> [WHAT IS NEEDED]: Only lines with the string "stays" matter here; gather them from the material below.

> [COLLECTED MATERIAL]:
#####
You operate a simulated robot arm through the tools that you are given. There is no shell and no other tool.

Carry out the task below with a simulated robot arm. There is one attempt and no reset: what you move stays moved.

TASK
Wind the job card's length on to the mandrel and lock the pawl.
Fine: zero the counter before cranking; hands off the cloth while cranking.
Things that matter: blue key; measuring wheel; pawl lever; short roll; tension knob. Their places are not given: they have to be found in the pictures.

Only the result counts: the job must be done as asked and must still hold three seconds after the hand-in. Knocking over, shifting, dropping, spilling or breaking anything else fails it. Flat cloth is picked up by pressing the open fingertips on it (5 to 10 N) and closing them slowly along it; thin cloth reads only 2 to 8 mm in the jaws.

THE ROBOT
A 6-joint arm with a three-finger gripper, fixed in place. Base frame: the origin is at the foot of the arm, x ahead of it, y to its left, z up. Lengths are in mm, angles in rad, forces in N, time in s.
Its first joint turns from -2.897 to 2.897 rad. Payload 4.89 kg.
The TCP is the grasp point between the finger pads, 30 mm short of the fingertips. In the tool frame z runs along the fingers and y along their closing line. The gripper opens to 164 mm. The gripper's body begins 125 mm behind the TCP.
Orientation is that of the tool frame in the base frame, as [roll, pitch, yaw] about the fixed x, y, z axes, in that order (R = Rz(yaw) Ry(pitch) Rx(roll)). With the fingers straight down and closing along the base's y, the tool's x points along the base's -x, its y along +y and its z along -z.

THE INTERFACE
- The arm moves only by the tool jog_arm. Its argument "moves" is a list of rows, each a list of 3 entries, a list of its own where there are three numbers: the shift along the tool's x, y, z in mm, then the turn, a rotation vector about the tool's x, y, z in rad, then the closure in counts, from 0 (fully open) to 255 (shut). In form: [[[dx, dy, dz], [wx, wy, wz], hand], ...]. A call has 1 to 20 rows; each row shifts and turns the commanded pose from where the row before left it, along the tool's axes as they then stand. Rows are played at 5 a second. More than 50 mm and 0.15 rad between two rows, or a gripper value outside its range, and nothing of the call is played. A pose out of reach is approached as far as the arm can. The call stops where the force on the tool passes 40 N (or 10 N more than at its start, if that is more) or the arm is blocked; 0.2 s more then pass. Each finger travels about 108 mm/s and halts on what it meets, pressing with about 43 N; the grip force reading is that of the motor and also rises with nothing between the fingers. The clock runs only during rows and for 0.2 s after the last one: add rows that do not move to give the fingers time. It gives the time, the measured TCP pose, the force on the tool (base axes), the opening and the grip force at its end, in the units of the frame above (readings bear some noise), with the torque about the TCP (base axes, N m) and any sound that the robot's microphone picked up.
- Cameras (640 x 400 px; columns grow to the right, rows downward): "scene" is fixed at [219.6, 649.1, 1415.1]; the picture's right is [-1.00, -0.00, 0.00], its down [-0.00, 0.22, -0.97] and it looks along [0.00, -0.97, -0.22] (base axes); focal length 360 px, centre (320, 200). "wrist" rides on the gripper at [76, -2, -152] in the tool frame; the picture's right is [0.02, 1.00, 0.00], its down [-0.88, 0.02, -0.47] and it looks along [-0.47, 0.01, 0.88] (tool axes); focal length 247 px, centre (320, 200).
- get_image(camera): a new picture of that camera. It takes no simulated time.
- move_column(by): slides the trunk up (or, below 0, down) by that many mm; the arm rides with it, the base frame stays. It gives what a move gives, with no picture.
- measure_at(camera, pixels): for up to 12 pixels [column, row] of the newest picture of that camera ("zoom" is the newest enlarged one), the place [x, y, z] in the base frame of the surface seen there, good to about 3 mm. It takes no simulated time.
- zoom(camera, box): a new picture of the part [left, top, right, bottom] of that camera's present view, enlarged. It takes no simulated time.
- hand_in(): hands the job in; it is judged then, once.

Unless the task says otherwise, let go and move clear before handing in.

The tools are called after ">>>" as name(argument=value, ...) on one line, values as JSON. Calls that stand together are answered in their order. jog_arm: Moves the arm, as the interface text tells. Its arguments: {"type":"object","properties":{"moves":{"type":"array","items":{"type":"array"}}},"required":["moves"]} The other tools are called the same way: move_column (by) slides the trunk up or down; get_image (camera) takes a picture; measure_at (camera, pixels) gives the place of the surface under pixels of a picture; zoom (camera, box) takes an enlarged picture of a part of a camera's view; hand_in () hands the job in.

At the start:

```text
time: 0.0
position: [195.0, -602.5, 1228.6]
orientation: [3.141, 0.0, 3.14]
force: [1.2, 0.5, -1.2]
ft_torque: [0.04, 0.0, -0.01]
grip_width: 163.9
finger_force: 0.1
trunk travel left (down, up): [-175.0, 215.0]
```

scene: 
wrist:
#####
> [WORKED SOLUTION]:
Carry out the task below with a simulated robot arm. There is one attempt and no reset: what you move stays moved.
- move_column(by): slides the trunk up (or, below 0, down) by that many mm; the arm rides with it, the base frame stays. It gives what a move gives, with no picture.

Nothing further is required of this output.